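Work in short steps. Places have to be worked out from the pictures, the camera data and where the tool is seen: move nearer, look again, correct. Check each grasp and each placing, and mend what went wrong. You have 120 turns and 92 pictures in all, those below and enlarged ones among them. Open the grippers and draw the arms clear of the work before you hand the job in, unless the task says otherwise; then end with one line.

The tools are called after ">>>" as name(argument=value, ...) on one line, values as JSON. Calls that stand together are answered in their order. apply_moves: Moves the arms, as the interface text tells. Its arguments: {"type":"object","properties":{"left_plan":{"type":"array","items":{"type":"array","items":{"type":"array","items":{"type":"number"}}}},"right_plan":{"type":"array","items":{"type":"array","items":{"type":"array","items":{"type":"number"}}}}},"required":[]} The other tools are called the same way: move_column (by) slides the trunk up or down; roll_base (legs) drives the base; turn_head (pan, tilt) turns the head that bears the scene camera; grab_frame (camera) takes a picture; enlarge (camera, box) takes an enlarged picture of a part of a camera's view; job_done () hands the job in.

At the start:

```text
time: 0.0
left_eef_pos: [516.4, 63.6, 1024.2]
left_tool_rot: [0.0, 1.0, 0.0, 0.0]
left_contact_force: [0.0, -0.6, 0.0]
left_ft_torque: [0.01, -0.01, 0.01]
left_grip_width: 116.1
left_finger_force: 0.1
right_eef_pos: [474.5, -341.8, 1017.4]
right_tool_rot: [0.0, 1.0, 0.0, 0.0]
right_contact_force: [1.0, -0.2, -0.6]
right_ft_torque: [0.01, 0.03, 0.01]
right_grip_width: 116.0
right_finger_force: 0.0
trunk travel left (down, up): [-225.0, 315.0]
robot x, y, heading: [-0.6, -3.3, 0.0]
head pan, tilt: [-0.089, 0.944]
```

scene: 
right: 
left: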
════
- _Goal of the exercise_
Give the listing again, word for word. Return a JSON list in which every string is one line; blank lines are skipped.

- _Response to the exercise_
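[
  "Work in short steps. Places have to be worked out from the pictures, the camera data and where the tool is seen: move nearer, look again, correct. Check each grasp and each placing, and mend what went wrong. You have 120 turns and 92 pictures in all, those below and enlarged ones among them. Open the grippers and draw the arms clear of the work before you hand the job in, unless the task says otherwise; then end with one line.",
  "The tools are called after \">>>\" as name(argument=value, ...) on one line, values as JSON. Calls that stand together are answered in their order. apply_moves: Moves the arms, as the interface text tells. Its arguments: {\"type\":\"object\",\"properties\":{\"left_plan\":{\"type\":\"array\",\"items\":{\"type\":\"array\",\"items\":{\"type\":\"array\",\"items\":{\"type\":\"number\"}}}},\"right_plan\":{\"type\":\"array\",\"items\":{\"type\":\"array\",\"items\":{\"type\":\"array\",\"items\":{\"type\":\"number\"}}}}},\"required\":[]} The other tools are called the same way: move_column (by) slides the trunk up or down; roll_base (legs) drives the base; turn_head (pan, tilt) turns the head that bears the scene camera; grab_frame (camera) takes a picture; enlarge (camera, box) takes an enlarged picture of a part of a camera's view; job_done () hands the job in.",
  "At the start:",
  "```text",
  "time: 0.0",
  "left_eef_pos: [516.4, 63.6, 1024.2]",
  "left_tool_rot: [0.0, 1.0, 0.0, 0.0]",
  "left_contact_force: [0.0, -0.6, 0.0]",
  "left_ft_torque: [0.01, -0.01, 0.01]",
  "left_grip_width: 116.1",
  "left_finger_force: 0.1",
  "right_eef_pos: [474.5, -341.8, 1017.4]",
  "right_tool_rot: [0.0, 1.0, 0.0, 0.0]",
  "right_contact_force: [1.0, -0.2, -0.6]",
  "right_ft_torque: [0.01, 0.03, 0.01]",
  "right_grip_width: 116.0",
  "right_finger_force: 0.0",
  "trunk travel left (down, up): [-225.0, 315.0]",
  "robot x, y, heading: [-0.6, -3.3, 0.0]",
  "head pan, tilt: [-0.089, 0.944]",
  "```",
  "scene: ",
  "right: ",
  "left:"
]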